#### Supplied data

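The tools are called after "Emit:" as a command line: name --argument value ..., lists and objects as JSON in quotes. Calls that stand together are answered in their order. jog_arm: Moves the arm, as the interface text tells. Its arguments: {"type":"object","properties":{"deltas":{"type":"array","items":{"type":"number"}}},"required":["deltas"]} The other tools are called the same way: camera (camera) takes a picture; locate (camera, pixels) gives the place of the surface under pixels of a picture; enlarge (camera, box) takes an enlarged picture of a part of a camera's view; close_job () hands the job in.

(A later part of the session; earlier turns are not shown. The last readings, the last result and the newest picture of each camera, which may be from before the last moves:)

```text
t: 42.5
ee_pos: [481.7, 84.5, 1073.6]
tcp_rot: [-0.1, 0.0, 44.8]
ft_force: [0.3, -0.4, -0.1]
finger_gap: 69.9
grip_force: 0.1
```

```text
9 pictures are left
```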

########
#### Supplied data

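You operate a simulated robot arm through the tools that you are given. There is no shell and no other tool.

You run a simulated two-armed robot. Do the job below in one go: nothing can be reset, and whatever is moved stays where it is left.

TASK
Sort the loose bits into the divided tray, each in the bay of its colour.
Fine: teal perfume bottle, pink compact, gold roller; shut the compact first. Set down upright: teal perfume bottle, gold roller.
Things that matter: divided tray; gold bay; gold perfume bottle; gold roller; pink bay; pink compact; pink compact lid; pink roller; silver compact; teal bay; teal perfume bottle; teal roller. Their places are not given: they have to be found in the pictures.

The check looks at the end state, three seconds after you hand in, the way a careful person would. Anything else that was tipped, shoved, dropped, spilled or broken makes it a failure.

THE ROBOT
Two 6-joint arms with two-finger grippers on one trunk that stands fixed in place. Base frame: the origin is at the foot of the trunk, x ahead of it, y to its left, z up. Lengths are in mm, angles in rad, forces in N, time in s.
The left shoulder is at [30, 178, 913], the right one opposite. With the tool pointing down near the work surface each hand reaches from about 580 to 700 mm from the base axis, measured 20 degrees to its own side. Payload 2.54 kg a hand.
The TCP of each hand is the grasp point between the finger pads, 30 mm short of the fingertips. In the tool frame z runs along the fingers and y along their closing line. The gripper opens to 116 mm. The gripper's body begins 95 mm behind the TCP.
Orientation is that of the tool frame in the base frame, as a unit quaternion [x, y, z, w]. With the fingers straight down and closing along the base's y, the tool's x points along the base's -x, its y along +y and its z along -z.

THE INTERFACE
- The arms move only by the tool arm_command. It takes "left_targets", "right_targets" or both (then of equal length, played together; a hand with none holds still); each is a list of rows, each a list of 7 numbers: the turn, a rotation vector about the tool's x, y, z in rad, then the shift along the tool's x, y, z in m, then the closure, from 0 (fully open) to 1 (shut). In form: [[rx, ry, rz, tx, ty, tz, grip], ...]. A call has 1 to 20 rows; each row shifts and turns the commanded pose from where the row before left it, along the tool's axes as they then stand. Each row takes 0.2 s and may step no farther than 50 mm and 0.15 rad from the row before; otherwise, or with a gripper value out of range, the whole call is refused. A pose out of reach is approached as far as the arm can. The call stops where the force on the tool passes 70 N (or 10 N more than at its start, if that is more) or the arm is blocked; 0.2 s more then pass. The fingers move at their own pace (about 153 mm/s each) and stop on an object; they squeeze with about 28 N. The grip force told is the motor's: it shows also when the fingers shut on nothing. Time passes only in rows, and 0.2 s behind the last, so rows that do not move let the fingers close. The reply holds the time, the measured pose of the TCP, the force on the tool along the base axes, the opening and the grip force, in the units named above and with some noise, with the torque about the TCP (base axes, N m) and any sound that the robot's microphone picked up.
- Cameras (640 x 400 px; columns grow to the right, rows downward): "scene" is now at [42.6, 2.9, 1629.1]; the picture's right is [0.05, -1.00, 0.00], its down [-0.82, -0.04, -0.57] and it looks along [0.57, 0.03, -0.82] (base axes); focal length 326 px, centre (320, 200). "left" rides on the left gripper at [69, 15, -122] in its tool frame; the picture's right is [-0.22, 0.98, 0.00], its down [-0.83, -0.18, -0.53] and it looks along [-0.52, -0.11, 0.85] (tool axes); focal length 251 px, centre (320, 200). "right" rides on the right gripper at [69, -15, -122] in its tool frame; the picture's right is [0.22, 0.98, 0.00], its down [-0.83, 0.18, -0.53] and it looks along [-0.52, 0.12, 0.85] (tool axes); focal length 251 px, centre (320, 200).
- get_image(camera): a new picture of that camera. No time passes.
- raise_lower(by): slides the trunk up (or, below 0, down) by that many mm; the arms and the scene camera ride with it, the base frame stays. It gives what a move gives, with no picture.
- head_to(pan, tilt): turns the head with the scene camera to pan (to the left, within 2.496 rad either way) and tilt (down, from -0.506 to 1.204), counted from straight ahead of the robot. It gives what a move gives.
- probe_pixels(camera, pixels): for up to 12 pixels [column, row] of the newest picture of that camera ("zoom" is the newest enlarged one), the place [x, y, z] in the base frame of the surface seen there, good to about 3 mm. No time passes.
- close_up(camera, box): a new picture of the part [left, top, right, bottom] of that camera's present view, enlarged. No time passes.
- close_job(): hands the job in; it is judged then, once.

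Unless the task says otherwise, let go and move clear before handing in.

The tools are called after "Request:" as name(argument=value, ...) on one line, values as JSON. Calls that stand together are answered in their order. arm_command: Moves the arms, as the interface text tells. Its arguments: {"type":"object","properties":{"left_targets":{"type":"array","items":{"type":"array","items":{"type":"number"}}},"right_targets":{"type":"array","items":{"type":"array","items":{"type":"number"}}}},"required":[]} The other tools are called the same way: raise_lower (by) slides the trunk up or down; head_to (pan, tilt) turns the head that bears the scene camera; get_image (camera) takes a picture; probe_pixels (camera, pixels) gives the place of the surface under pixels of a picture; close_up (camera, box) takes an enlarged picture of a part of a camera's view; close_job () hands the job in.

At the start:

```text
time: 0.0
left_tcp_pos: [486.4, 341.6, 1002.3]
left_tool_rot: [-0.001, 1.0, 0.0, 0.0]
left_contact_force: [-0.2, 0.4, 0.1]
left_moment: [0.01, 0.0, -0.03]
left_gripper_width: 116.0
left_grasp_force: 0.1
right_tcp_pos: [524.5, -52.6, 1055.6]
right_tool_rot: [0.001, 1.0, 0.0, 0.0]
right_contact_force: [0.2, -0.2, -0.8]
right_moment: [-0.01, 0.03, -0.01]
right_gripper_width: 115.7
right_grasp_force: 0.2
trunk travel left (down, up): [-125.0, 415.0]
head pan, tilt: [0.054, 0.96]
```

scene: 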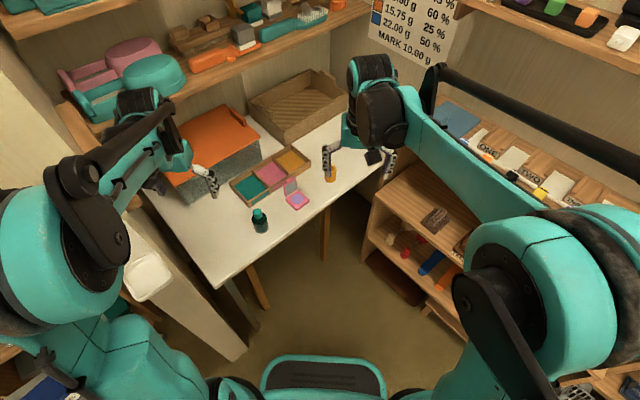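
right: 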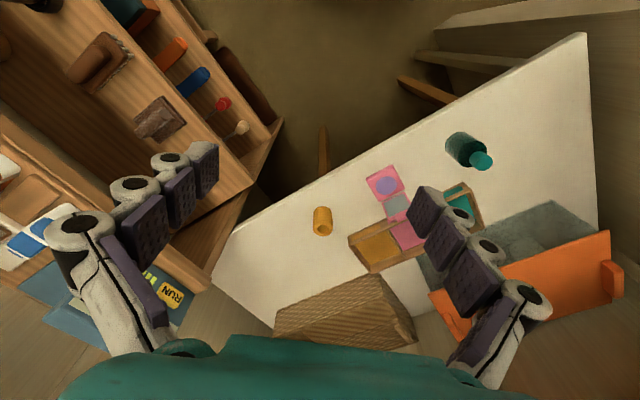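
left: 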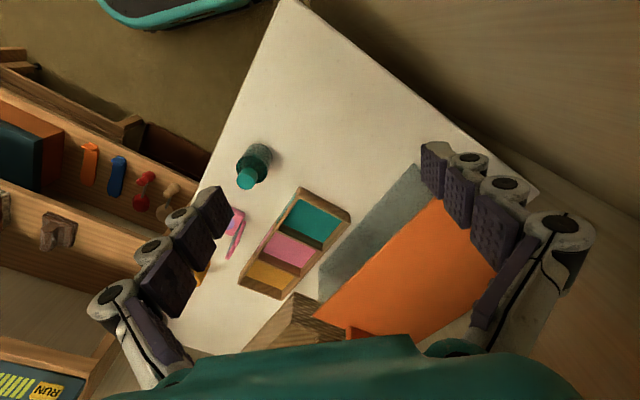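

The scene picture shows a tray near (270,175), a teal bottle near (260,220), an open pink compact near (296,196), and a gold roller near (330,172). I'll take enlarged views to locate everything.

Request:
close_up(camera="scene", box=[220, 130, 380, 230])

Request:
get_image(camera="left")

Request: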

########
#### Supplied data

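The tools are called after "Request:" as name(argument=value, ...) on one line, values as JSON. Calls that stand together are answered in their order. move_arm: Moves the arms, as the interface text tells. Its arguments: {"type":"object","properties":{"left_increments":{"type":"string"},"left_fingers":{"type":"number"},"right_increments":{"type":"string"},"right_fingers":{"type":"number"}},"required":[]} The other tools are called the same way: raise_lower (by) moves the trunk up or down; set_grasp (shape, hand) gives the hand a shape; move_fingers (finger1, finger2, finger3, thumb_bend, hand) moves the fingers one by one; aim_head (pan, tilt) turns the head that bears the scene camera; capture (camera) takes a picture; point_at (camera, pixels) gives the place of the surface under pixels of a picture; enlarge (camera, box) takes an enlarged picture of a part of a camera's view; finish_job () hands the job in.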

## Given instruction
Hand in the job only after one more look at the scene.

########

## Given instruction
Only the lines from the line with "You run a simulated" to the line with "Things that matter: divided", inclusive, are to be printed, exactly as they appear.

## Reply
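You run a simulated two-armed robot. Do the job below in one go: nothing can be reset, and whatever is moved stays where it is left.

TASK
Sort the loose bits into the divided tray, each in the bay of its colour.
Fine: teal perfume bottle, pink compact, gold roller; shut the compact first. Set down upright: teal perfume bottle, gold roller.
Things that matter: divided tray; gold bay; gold perfume bottle; gold roller; pink bay; pink compact; pink compact lid; pink roller; silver compact; teal bay; teal perfume bottle; teal roller. Their places are not given: they have to be found in the pictures.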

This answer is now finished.